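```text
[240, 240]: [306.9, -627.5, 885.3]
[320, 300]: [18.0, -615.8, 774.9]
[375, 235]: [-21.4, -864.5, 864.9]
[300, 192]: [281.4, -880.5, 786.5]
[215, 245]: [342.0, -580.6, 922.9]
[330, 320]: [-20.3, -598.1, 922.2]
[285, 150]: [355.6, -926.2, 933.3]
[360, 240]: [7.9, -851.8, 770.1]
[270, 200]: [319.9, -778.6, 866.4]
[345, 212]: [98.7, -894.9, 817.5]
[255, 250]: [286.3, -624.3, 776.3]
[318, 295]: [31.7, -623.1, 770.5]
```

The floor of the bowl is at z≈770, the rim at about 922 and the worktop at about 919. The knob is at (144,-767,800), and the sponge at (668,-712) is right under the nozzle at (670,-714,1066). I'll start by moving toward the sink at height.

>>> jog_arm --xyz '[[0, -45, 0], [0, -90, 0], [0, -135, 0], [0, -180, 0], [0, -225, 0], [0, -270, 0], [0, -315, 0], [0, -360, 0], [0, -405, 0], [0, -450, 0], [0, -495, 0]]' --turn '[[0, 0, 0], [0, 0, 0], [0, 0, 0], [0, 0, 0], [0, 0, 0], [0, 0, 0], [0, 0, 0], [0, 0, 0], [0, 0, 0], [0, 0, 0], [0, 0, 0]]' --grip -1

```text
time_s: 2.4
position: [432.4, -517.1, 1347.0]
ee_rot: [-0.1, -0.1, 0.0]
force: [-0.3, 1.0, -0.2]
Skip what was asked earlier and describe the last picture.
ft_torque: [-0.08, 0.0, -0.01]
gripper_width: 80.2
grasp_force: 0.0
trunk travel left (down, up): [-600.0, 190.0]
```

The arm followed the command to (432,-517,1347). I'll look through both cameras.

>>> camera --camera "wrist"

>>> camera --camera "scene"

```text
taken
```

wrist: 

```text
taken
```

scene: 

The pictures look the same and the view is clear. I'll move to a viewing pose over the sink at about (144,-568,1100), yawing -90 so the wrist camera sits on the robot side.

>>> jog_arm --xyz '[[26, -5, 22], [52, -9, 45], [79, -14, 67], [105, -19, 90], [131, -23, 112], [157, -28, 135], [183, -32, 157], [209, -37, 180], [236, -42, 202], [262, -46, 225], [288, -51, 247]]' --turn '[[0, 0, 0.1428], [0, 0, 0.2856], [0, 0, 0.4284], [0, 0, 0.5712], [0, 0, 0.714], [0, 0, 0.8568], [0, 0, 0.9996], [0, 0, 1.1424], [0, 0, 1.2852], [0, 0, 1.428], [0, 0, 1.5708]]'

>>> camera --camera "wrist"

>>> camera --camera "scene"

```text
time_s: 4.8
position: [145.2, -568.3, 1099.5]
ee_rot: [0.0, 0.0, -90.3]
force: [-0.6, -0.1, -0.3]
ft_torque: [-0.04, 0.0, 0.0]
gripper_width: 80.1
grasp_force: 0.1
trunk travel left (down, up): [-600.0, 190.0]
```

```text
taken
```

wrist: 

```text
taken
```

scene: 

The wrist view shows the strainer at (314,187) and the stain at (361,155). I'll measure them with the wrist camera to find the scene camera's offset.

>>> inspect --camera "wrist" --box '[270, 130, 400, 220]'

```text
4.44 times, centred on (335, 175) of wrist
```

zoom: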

# [Stated exercise]
Quote the whole listing above, leaving nothing out.

# [Response to this exercise]
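```text
[240, 240]: [306.9, -627.5, 885.3]
[320, 300]: [18.0, -615.8, 774.9]
[375, 235]: [-21.4, -864.5, 864.9]
[300, 192]: [281.4, -880.5, 786.5]
[215, 245]: [342.0, -580.6, 922.9]
[330, 320]: [-20.3, -598.1, 922.2]
[285, 150]: [355.6, -926.2, 933.3]
[360, 240]: [7.9, -851.8, 770.1]
[270, 200]: [319.9, -778.6, 866.4]
[345, 212]: [98.7, -894.9, 817.5]
[255, 250]: [286.3, -624.3, 776.3]
[318, 295]: [31.7, -623.1, 770.5]
```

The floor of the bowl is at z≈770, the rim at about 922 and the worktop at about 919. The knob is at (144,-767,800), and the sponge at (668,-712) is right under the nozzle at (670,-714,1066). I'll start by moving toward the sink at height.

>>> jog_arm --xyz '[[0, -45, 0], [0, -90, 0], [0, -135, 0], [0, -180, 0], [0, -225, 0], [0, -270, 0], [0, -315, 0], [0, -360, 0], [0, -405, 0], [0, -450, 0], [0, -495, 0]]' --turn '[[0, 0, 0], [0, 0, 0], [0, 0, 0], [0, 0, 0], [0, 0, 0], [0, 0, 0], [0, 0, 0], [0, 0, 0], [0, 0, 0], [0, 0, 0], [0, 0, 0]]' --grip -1

```text
time_s: 2.4
position: [432.4, -517.1, 1347.0]
ee_rot: [-0.1, -0.1, 0.0]
force: [-0.3, 1.0, -0.2]
Skip what was asked earlier and describe the last picture.
ft_torque: [-0.08, 0.0, -0.01]
gripper_width: 80.2
grasp_force: 0.0
trunk travel left (down, up): [-600.0, 190.0]
```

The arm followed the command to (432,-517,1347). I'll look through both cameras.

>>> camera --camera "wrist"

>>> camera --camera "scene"

```text
taken
```

wrist: 

```text
taken
```

scene: 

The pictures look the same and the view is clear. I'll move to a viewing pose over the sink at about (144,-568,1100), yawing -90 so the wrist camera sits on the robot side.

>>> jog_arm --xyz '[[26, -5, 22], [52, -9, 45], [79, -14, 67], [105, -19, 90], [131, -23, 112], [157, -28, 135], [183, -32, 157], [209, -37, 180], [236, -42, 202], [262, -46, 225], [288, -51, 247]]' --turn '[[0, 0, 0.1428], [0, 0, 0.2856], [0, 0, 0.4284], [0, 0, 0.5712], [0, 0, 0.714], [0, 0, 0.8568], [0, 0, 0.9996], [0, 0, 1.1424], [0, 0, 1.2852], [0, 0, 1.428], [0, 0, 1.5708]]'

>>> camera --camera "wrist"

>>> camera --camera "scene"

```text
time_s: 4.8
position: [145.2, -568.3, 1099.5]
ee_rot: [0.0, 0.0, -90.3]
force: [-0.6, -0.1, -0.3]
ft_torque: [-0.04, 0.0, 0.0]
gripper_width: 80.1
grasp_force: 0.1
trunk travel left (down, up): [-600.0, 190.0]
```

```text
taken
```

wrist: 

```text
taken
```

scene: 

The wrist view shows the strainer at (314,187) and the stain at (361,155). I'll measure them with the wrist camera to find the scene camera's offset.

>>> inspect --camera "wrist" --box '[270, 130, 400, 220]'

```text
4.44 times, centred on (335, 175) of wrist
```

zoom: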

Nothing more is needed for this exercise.